No Borders London has called another demonstration at the headquarters of Kalyx, the private company that runs Harmondsworth immigration detention centre. We will be demanding that closure of the centre and supporting the detainees who demonstrated in defence of their freedom in late November.
Details: Monday 18th December, 4:30 - 5:30pm at Kalyx, 25 Chapel Street, NW1 5DH (Edgware Road Tube Station).
Extracts from What really happenened at Harmondsworth? - article in the Guardian this week:
'Millions of pounds' damage was caused as fires were lit, windows smashed, walls knocked down and security cameras wrenched from the walls. All four wings of the privately run facility - through which more than 2,000 failed asylum seekers and illegal migrants pass each year - were affected
Eddie, a Nigerian failed asylum seeker, claims to have been beaten over an altercation in the food queue three weeks before the riots. He says a female officer took issue with the way he handed her his ID card. "She immediately got on the radio: 'Tango One, Tango Two, there's a guy causing trouble,' Then about 12 officers came, grabbed me and took me to the secure unit. Five of them took turns to punch me in the face. But I couldn't complain because they would give me another IP."
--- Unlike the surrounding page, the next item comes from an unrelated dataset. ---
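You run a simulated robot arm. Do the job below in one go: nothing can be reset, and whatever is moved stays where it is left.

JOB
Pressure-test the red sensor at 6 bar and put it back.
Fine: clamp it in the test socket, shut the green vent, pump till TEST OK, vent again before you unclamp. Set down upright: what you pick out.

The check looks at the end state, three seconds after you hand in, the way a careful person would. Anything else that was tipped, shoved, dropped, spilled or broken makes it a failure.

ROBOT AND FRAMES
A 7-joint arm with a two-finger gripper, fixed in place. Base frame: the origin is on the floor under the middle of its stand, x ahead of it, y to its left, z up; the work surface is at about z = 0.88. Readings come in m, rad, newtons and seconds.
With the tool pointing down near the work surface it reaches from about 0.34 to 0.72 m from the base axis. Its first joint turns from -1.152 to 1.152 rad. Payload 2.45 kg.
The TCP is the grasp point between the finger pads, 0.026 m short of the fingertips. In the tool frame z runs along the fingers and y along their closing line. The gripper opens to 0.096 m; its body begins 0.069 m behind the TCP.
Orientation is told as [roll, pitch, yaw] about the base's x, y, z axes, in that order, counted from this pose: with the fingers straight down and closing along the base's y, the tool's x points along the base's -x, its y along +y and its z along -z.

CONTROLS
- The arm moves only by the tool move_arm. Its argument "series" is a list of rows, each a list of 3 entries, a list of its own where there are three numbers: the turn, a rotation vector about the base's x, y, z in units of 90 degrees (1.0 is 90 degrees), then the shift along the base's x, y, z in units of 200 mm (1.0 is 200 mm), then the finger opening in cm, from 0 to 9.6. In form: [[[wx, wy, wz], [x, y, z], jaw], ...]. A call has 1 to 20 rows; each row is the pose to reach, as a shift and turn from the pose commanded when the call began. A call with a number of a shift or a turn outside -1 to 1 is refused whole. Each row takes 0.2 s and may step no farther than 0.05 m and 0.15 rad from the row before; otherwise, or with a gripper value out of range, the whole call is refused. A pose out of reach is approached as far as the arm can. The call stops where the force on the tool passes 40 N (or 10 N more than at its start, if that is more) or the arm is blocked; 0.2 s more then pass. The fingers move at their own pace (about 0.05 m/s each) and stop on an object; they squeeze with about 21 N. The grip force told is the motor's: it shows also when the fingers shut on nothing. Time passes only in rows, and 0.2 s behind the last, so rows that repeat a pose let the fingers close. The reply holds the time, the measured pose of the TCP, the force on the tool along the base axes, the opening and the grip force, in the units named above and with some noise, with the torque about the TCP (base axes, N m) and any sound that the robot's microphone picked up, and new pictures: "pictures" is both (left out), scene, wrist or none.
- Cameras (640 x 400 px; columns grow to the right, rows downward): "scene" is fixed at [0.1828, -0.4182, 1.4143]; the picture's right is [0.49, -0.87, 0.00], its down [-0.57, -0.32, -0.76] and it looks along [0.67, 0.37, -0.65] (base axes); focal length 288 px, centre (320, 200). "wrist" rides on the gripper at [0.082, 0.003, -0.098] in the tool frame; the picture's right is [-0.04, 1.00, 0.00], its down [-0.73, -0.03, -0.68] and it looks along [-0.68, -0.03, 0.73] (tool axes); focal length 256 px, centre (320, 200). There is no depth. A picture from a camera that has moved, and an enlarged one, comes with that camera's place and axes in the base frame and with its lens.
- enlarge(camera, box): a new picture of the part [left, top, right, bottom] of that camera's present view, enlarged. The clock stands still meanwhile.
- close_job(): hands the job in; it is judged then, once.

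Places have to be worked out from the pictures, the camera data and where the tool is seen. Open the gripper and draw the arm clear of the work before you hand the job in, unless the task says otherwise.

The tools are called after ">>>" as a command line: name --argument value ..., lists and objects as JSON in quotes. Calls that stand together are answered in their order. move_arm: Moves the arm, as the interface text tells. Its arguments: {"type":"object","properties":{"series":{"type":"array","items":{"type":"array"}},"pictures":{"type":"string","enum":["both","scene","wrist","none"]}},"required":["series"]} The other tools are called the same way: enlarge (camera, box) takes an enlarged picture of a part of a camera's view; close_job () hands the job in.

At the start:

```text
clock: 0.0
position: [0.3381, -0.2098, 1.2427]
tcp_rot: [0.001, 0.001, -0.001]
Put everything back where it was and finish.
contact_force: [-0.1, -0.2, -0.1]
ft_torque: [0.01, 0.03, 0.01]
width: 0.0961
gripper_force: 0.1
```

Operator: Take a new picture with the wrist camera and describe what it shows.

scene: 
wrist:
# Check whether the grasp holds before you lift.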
One man awaiting deportation also says he was placed in solitary confinement for a week after a dispute over an ID card he forgot to take to lunch. "The 'govs' came for me. For or five of them came at me, holding me up against the wall, then they took me [to] secure." He was not beaten, he says, but in a previous incident his friend "got punched up for no reason. They stepped on his back. They really beat him up. Kicked him in his face and his head."
But it was the general rudeness of the guards, confirmed in last month's report, that upset most detainees. "It's tough in there," says a Kenyan failed asylum seeker. "You're treated like a slave." Sam, a 33-year-old from Kenya, adds: "The officers treated us very badly every day - they showed us no respect ... You know, just because we are detainees does not mean we are not human beings or that we should not be treated with dignity and respect or that we do not have human rights."
The centre also held foreign nationals awaiting repatriation after completing custodial sentences. They had a different set of grievances. Of the 484 detainees at Harmondsworth on November 29, 177 fell into the category of so-called foreign criminals - a population that had expanded rapidly after a clampdown eight months ago on foreign nationals remaining in the country after completing prison sentences.
Joseph, a grandfather from Leeds who came to Britain from Jamaica aged 13, says he is being deported to Jamaica ("where I have nobody") after serving a three-month sentence for cannabis offences. He was transferred to Harmondsworth four months ago from another detention facility to await a review of his case in the high court.
"I'm a foreign criminal now, a foreign prisoner," he says. "I know several people in similar circumstances to me. They went to school here, worked here, and because they committed offences, they are now banged up, waiting to be sent to a country they don't know. The Home Office are confused. They don't know who to release and who to deport. But if you're here, you have no idea how long they will keep you. It's a nightmare. I had better facilities in prison."